Muy apacible y de harto entendimiento. Fueron grandes los trabajos que pasaron
el tiempo que vivió. Murió muy cristianamente.
MIGAJA 10ª
la educación de los padres
Continua
3. Éramos tres hermanas y nueve hermanos. Todos
parecieron a sus padres, por la bondad de Dios, en ser virtuosos, si no fui yo,
aunque era la más querida de mi padre. Y antes que comenzase a ofender a Dios,
parece tenía alguna razón; porque yo he lástima cuando me acuerdo las buenas
inclinaciones que el Señor me había dado y cuán mal me supe aprovechar de
ellas. (Vida 1,1-3) 3. Si yo hubiera de aconsejar, dijera a los padres que en
esta edad tuviesen gran cuenta con las personas que tratan sus hijos, porque
aquí está mucho mal, que se va nuestro natural antes a lo peor que a lo mejor.
Así me acaeció a mí, que tenía una hermana de mucha más
edad que yo, de cuya honestidad y bondad -que tenía mucha- de ésta no tomaba
nada, y tomé todo el daño de una parienta que trataba mucho en casa. Era de tan
livianos tratos, que mi madre la había mucho procurado desviar que tratase en
casa; parece adivinaba el mal que por ella me había de venir, y era tanta la
ocasión que había para entrar, que no había podido.

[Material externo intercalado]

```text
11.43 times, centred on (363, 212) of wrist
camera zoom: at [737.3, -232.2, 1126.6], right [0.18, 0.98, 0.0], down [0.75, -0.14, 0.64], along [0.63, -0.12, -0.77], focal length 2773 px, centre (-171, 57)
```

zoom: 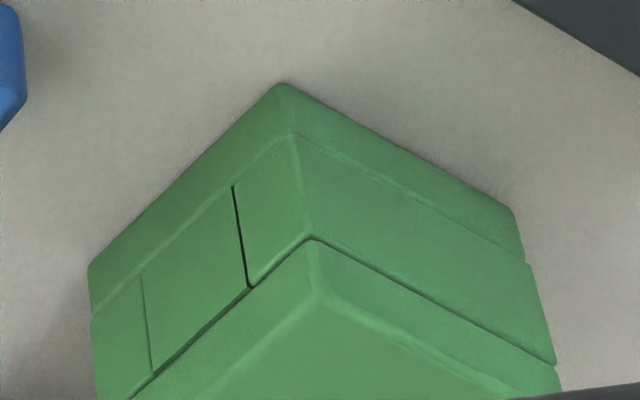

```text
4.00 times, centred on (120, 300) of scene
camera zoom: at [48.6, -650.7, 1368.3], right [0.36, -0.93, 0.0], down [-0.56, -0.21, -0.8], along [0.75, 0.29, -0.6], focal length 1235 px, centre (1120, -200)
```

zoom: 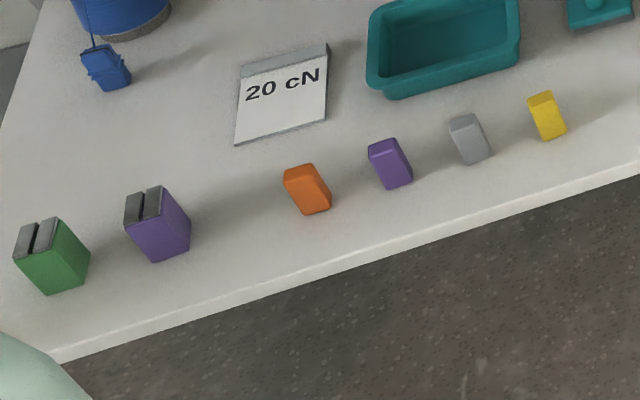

A ésta que digo, me
aficioné a tratar. Con ella era mi conversación y pláticas, porque me ayudaba a
todas las cosas de pasatiempos que yo quería, y aun me ponía en ellas y daba
parte de sus conversaciones y vanidades. Hasta que traté con ella, que fue de
edad de catorce años, y creo que más (para tener amistad conmigo -digo- y darme
parte de sus cosas), no me parece había dejado a Dios por culpa mortal ni
perdido el temor de Dios, aunque le tenía mayor de la honra. Este tuvo fuerza
para no la perder del todo, ni me parece por ninguna cosa del mundo en esto me
podía mudar, ni había amor de persona de él que a esto me hiciese rendir. ¡Así
tuviera fortaleza en no ir contra la honra de Dios, como me la daba mi natural
para no perder en lo que me parecía a mí está la honra del mundo! ¡Y no miraba
que la perdía por otras muchas vías!